Given task: Go through the material and write it all out exactly, minus the pictures.

Stored data:
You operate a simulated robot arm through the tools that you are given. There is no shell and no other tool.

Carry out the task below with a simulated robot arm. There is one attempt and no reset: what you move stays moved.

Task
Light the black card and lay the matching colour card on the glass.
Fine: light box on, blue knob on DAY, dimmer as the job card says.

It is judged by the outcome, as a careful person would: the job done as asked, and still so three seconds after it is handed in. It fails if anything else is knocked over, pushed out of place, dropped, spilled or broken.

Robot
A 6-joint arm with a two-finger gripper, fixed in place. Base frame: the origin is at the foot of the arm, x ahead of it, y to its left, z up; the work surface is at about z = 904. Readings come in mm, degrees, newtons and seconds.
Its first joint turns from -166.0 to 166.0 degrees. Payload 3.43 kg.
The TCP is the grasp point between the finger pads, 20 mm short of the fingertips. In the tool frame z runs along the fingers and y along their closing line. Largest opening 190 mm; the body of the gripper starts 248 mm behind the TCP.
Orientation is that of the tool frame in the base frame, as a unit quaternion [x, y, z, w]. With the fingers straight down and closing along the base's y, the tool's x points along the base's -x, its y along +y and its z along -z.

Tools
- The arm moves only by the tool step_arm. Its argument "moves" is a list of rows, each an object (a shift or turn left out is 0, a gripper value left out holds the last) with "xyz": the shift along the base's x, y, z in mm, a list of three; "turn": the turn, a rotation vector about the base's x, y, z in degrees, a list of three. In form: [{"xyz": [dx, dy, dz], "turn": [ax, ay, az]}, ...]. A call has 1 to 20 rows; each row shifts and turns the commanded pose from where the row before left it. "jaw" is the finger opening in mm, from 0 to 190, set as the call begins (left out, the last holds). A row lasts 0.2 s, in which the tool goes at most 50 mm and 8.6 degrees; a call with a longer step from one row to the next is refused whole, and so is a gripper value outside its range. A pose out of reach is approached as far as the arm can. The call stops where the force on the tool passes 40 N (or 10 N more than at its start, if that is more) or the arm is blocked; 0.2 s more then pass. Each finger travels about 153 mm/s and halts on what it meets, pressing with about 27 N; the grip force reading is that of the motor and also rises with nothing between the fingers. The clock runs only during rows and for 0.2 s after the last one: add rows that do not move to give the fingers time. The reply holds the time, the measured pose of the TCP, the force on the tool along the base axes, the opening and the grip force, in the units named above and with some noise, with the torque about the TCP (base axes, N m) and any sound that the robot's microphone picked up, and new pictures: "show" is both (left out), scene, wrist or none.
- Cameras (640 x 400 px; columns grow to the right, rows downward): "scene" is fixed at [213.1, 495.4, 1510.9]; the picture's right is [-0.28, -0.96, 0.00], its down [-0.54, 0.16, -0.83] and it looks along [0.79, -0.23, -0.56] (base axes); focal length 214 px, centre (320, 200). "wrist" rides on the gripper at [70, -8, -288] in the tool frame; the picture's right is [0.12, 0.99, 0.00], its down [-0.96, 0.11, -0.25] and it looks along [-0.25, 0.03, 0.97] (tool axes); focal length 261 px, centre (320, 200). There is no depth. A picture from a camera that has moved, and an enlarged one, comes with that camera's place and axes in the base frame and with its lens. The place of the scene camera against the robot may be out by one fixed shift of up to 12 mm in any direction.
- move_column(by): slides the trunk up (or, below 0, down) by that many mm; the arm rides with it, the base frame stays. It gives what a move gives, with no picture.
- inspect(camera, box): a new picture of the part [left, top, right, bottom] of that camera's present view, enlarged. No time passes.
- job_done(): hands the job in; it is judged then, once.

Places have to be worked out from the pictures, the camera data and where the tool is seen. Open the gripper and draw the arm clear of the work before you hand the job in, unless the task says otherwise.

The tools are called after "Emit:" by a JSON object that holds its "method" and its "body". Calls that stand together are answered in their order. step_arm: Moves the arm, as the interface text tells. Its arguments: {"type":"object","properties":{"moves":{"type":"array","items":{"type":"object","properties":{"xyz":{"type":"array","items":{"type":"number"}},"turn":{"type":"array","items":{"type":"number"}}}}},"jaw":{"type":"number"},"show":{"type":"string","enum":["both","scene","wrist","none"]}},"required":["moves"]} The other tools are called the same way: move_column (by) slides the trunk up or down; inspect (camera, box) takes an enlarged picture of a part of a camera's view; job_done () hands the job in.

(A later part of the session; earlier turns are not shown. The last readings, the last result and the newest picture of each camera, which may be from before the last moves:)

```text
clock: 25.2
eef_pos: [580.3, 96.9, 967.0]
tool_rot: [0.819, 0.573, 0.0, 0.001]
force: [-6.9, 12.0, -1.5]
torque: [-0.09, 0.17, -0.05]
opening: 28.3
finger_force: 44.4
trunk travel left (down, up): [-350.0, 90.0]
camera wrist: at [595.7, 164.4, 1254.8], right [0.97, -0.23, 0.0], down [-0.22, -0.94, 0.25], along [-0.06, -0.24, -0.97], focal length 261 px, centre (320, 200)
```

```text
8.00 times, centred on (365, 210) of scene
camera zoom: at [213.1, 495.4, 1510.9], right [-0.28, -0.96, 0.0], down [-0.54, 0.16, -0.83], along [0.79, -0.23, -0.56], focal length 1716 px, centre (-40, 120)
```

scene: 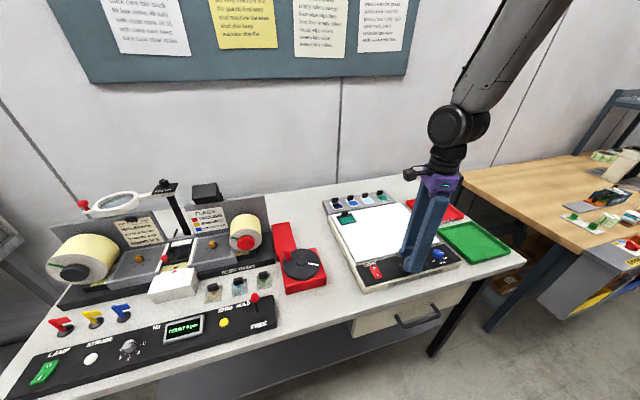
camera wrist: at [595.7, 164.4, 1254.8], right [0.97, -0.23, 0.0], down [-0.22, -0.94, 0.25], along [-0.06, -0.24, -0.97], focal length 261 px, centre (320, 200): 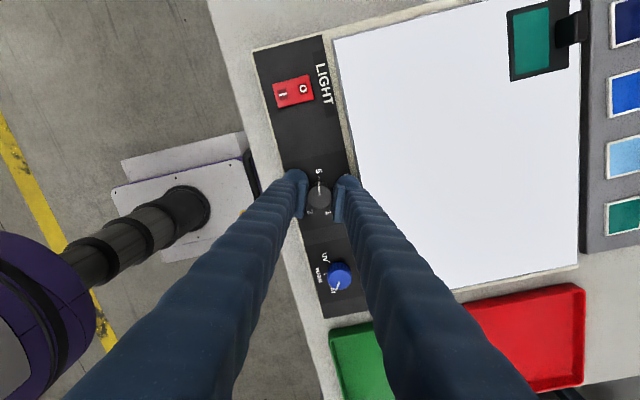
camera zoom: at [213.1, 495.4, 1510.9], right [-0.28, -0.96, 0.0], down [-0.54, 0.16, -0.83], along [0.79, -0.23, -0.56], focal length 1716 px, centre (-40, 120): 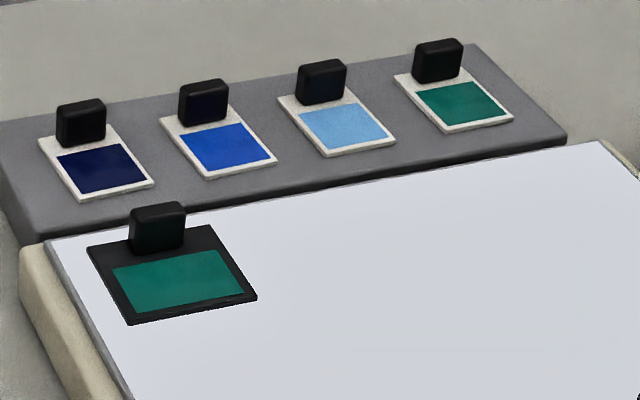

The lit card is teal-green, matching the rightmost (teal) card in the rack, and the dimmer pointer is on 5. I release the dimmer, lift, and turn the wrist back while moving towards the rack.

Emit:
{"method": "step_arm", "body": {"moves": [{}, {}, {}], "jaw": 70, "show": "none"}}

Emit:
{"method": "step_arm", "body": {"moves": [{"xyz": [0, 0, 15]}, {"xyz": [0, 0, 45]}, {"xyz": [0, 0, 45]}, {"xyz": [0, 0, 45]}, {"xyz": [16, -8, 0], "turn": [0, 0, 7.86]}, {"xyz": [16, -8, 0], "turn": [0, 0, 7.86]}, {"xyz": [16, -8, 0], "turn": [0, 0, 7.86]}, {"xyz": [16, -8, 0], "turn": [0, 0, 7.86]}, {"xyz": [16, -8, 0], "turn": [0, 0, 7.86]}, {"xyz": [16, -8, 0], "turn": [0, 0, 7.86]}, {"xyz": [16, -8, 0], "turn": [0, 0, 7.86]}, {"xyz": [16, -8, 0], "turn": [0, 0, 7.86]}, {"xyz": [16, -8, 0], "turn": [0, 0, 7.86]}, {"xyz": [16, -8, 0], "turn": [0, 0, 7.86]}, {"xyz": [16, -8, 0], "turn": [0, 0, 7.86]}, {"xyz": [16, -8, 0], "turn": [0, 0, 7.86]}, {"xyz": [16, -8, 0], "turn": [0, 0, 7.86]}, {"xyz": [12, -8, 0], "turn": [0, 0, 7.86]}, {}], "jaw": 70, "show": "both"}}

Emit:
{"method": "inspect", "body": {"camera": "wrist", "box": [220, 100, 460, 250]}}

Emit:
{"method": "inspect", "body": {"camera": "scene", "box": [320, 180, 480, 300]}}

Output for this task:
You operate a simulated robot arm through the tools that you are given. There is no shell and no other tool.

Carry out the task below with a simulated robot arm. There is one attempt and no reset: what you move stays moved.

Task
Light the black card and lay the matching colour card on the glass.
Fine: light box on, blue knob on DAY, dimmer as the job card says.

It is judged by the outcome, as a careful person would: the job done as asked, and still so three seconds after it is handed in. It fails if anything else is knocked over, pushed out of place, dropped, spilled or broken.

Robot
A 6-joint arm with a two-finger gripper, fixed in place. Base frame: the origin is at the foot of the arm, x ahead of it, y to its left, z up; the work surface is at about z = 904. Readings come in mm, degrees, newtons and seconds.
Its first joint turns from -166.0 to 166.0 degrees. Payload 3.43 kg.
The TCP is the grasp point between the finger pads, 20 mm short of the fingertips. In the tool frame z runs along the fingers and y along their closing line. Largest opening 190 mm; the body of the gripper starts 248 mm behind the TCP.
Orientation is that of the tool frame in the base frame, as a unit quaternion [x, y, z, w]. With the fingers straight down and closing along the base's y, the tool's x points along the base's -x, its y along +y and its z along -z.

Tools
- The arm moves only by the tool step_arm. Its argument "moves" is a list of rows, each an object (a shift or turn left out is 0, a gripper value left out holds the last) with "xyz": the shift along the base's x, y, z in mm, a list of three; "turn": the turn, a rotation vector about the base's x, y, z in degrees, a list of three. In form: [{"xyz": [dx, dy, dz], "turn": [ax, ay, az]}, ...]. A call has 1 to 20 rows; each row shifts and turns the commanded pose from where the row before left it. "jaw" is the finger opening in mm, from 0 to 190, set as the call begins (left out, the last holds). A row lasts 0.2 s, in which the tool goes at most 50 mm and 8.6 degrees; a call with a longer step from one row to the next is refused whole, and so is a gripper value outside its range. A pose out of reach is approached as far as the arm can. The call stops where the force on the tool passes 40 N (or 10 N more than at its start, if that is more) or the arm is blocked; 0.2 s more then pass. Each finger travels about 153 mm/s and halts on what it meets, pressing with about 27 N; the grip force reading is that of the motor and also rises with nothing between the fingers. The clock runs only during rows and for 0.2 s after the last one: add rows that do not move to give the fingers time. The reply holds the time, the measured pose of the TCP, the force on the tool along the base axes, the opening and the grip force, in the units named above and with some noise, with the torque about the TCP (base axes, N m) and any sound that the robot's microphone picked up, and new pictures: "show" is both (left out), scene, wrist or none.
- Cameras (640 x 400 px; columns grow to the right, rows downward): "scene" is fixed at [213.1, 495.4, 1510.9]; the picture's right is [-0.28, -0.96, 0.00], its down [-0.54, 0.16, -0.83] and it looks along [0.79, -0.23, -0.56] (base axes); focal length 214 px, centre (320, 200). "wrist" rides on the gripper at [70, -8, -288] in the tool frame; the picture's right is [0.12, 0.99, 0.00], its down [-0.96, 0.11, -0.25] and it looks along [-0.25, 0.03, 0.97] (tool axes); focal length 261 px, centre (320, 200). There is no depth. A picture from a camera that has moved, and an enlarged one, comes with that camera's place and axes in the base frame and with its lens. The place of the scene camera against the robot may be out by one fixed shift of up to 12 mm in any direction.
- move_column(by): slides the trunk up (or, below 0, down) by that many mm; the arm rides with it, the base frame stays. It gives what a move gives, with no picture.
- inspect(camera, box): a new picture of the part [left, top, right, bottom] of that camera's present view, enlarged. No time passes.
- job_done(): hands the job in; it is judged then, once.

Places have to be worked out from the pictures, the camera data and where the tool is seen. Open the gripper and draw the arm clear of the work before you hand the job in, unless the task says otherwise.

The tools are called after "Emit:" by a JSON object that holds its "method" and its "body". Calls that stand together are answered in their order. step_arm: Moves the arm, as the interface text tells. Its arguments: {"type":"object","properties":{"moves":{"type":"array","items":{"type":"object","properties":{"xyz":{"type":"array","items":{"type":"number"}},"turn":{"type":"array","items":{"type":"number"}}}}},"jaw":{"type":"number"},"show":{"type":"string","enum":["both","scene","wrist","none"]}},"required":["moves"]} The other tools are called the same way: move_column (by) slides the trunk up or down; inspect (camera, box) takes an enlarged picture of a part of a camera's view; job_done () hands the job in.

(A later part of the session; earlier turns are not shown. The last readings, the last result and the newest picture of each camera, which may be from before the last moves:)

```text
clock: 25.2
eef_pos: [580.3, 96.9, 967.0]
tool_rot: [0.819, 0.573, 0.0, 0.001]
force: [-6.9, 12.0, -1.5]
torque: [-0.09, 0.17, -0.05]
opening: 28.3
finger_force: 44.4
trunk travel left (down, up): [-350.0, 90.0]
camera wrist: at [595.7, 164.4, 1254.8], right [0.97, -0.23, 0.0], down [-0.22, -0.94, 0.25], along [-0.06, -0.24, -0.97], focal length 261 px, centre (320, 200)
```

```text
8.00 times, centred on (365, 210) of scene
camera zoom: at [213.1, 495.4, 1510.9], right [-0.28, -0.96, 0.0], down [-0.54, 0.16, -0.83], along [0.79, -0.23, -0.56], focal length 1716 px, centre (-40, 120)
```

scene: 
camera wrist: at [595.7, 164.4, 1254.8], right [0.97, -0.23, 0.0], down [-0.22, -0.94, 0.25], along [-0.06, -0.24, -0.97], focal length 261 px, centre (320, 200): 
camera zoom: at [213.1, 495.4, 1510.9], right [-0.28, -0.96, 0.0], down [-0.54, 0.16, -0.83], along [0.79, -0.23, -0.56], focal length 1716 px, centre (-40, 120): 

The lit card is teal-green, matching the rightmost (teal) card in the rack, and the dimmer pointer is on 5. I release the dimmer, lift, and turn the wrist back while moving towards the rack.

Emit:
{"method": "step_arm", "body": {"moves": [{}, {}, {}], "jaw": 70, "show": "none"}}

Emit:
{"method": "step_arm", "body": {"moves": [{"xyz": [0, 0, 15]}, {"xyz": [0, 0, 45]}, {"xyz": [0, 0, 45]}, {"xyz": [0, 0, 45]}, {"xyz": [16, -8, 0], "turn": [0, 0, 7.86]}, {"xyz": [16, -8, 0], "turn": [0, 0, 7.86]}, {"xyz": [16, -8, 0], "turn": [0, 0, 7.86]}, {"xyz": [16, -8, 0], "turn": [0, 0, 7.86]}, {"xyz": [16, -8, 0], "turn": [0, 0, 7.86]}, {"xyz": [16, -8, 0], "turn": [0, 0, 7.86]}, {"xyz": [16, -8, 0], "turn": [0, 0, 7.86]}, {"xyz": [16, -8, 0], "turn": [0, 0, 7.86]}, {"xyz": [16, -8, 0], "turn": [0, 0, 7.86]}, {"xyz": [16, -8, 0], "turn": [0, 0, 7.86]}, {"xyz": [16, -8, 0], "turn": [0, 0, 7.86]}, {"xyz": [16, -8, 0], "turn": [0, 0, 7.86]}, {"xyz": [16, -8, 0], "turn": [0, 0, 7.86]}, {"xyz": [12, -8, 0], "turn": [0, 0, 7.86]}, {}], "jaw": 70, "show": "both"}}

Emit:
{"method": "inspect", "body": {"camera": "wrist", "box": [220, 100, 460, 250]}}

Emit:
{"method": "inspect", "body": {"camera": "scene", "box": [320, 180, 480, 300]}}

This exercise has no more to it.